Em “O festival do amor”, ele escala o experiente ator Wallace Shawn para representar o papel de Woody Allen. Allen estreou no cinema como roteirista e ator. Desde então, ele redige os roteiros dos filmes que dirige, tendo ocupado o papel principal neles, seja com sua presença ou com sua voz. Como ator, ele é insubstituível, pelo menos nos seus filmes. Ninguém é tão dramático, tão enfático, tão patético e tão irônico quanto ele em se representar.
“O festival do amor” é passado em San Sebastian, Espanha, no famoso festival de cinema. Shawn faz o papel de Mort Rifkin, professor de cinema aposentado que tenta escrever uma obra-prima universal. Fora do cinema, Allen não vai muito longe. Ele sabe disso. Sua autobiografia não foi bem recebida. Suas obras máximas em literatura são seus roteiros. Mort é casado com Sue (Gina Gershon), uma atriz que vai ao festival apresentar seu filme. Lá, ela reencontra um diretor premiado que está sendo homenageado e se envolve com ele. Mort, por sua vez, sentindo-se marginalizado por um rival que ele considera meio charlatão, acaba também alimentando admiração por Jo Rojas (Elena Anaya), médica espanhola, mas que já viveu em Nova Iorque e Paris. Ela é casada com um pintor temperamental e imaturo. Seu casamento chega ao fim por causa do diretor charlatão, e sua atração pela médica não vai adiante.
No meio de tudo, Mort, o alterego de Allen, dá um show de conhecimento sobre o cinema europeu. Mais ainda, ele se apropria de cenas de “O anjo exterminador”, de Buñuel, travando um diálogo com a morte do filme “O sétimo selo”, de Bergman. Representada por Christoph Waltz, a morte perdeu a arrogância de vitoriosa. Afasta-se do jogo de xadrez por ter outros afazeres, diz que não sabe quando virá buscar Mort/Allen e ainda lhe faz algumas recomendações para viver mais e viver bem.
Tanto no começo como no fim do filme, Mort conversa com um psicanalista que nada fala. Allen detesta psicanalistas. O filme é uma homenagem ao cinema europeu, à era de ouro dos cineastas daquele continente.

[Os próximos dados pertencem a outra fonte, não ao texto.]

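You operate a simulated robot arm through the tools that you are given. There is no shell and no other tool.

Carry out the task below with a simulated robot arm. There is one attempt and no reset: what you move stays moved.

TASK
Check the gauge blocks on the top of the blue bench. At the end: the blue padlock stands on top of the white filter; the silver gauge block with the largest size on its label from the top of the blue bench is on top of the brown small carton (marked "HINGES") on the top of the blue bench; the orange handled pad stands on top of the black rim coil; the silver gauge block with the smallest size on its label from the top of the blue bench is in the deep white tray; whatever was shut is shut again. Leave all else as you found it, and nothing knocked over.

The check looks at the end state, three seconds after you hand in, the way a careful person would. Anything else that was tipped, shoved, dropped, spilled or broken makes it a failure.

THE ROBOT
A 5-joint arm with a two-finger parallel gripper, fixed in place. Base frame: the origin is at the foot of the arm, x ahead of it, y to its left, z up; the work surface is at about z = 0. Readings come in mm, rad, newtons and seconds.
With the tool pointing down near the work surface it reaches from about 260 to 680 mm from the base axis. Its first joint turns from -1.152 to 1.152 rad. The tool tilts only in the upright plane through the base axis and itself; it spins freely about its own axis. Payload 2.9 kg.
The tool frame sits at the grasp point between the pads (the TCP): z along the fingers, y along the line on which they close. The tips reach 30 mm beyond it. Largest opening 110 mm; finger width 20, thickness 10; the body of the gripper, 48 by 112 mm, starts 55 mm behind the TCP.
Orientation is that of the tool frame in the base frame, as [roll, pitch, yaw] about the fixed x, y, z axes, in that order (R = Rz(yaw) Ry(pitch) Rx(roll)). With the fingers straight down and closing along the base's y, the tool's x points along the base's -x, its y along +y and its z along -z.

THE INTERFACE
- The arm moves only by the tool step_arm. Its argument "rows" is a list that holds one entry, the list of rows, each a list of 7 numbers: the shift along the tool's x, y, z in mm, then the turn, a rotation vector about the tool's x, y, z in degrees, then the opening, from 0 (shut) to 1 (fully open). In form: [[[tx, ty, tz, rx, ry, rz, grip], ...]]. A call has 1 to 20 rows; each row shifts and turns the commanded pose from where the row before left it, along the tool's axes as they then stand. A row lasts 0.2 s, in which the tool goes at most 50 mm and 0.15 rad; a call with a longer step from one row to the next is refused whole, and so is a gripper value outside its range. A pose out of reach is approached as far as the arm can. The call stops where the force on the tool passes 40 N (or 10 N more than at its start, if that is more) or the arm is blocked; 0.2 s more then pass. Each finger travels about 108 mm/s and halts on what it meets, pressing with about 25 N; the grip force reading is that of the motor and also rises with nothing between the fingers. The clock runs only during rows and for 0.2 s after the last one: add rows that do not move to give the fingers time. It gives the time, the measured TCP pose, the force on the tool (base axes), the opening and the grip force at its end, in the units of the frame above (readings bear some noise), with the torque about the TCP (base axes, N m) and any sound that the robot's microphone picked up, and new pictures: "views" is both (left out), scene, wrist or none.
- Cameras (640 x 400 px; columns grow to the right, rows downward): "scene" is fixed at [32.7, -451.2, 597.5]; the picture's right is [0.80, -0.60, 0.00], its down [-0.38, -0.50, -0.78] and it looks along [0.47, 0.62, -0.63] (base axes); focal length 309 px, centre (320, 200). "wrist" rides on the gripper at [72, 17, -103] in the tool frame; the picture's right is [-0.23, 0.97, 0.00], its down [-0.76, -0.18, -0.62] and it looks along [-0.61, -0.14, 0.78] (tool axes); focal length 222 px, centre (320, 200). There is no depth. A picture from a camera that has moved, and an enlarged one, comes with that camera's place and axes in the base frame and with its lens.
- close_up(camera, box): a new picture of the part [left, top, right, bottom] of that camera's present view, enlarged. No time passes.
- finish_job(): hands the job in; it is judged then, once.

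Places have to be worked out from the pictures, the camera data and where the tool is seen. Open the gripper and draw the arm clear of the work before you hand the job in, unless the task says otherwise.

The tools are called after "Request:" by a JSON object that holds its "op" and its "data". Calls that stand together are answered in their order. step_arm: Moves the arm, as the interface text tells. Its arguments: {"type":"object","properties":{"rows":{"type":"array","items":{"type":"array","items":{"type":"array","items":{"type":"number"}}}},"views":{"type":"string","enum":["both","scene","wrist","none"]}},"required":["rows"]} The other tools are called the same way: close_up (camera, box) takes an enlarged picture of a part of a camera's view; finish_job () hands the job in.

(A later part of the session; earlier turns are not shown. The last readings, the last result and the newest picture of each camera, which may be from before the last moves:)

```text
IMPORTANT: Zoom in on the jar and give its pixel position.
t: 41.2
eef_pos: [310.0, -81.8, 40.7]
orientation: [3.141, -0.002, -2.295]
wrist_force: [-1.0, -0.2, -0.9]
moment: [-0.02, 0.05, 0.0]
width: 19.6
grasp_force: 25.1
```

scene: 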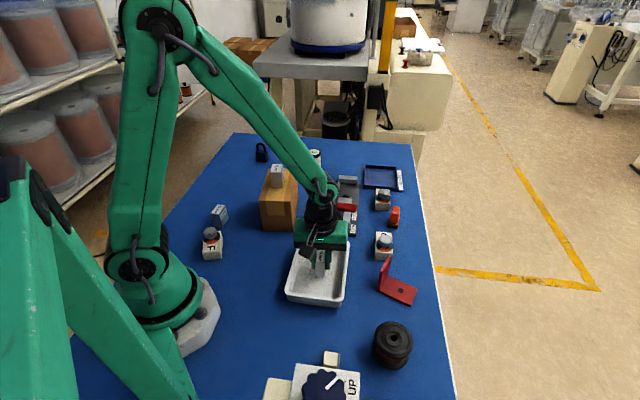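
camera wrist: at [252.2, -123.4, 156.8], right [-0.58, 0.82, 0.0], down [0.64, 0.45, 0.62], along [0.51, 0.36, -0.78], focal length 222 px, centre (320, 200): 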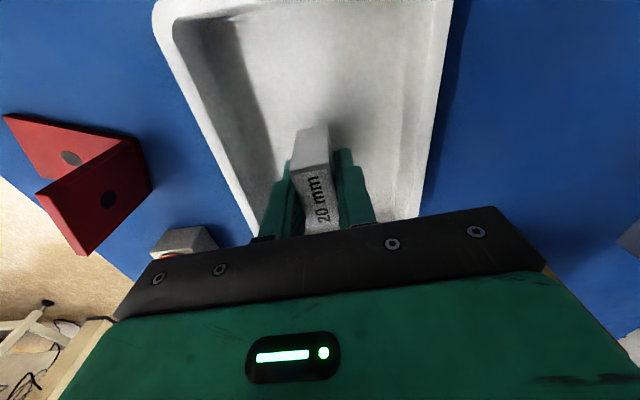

Ela pode ser limitada entre os anos de 1945 e 1975. Enfim, Allen traz o cinema para a dimensão humana. Elena Anaya, que trabalhou em “Mulher Maravilha”, volta a ser uma mulher comum, com qualidades e sofrimentos de qualquer ser humano. Num mundo de super-heróis, carecemos de filmes humanos. Mas Allen não facilita. Se o espectador gosta de cinema para se divertir, não apreciará os filmes de Allen.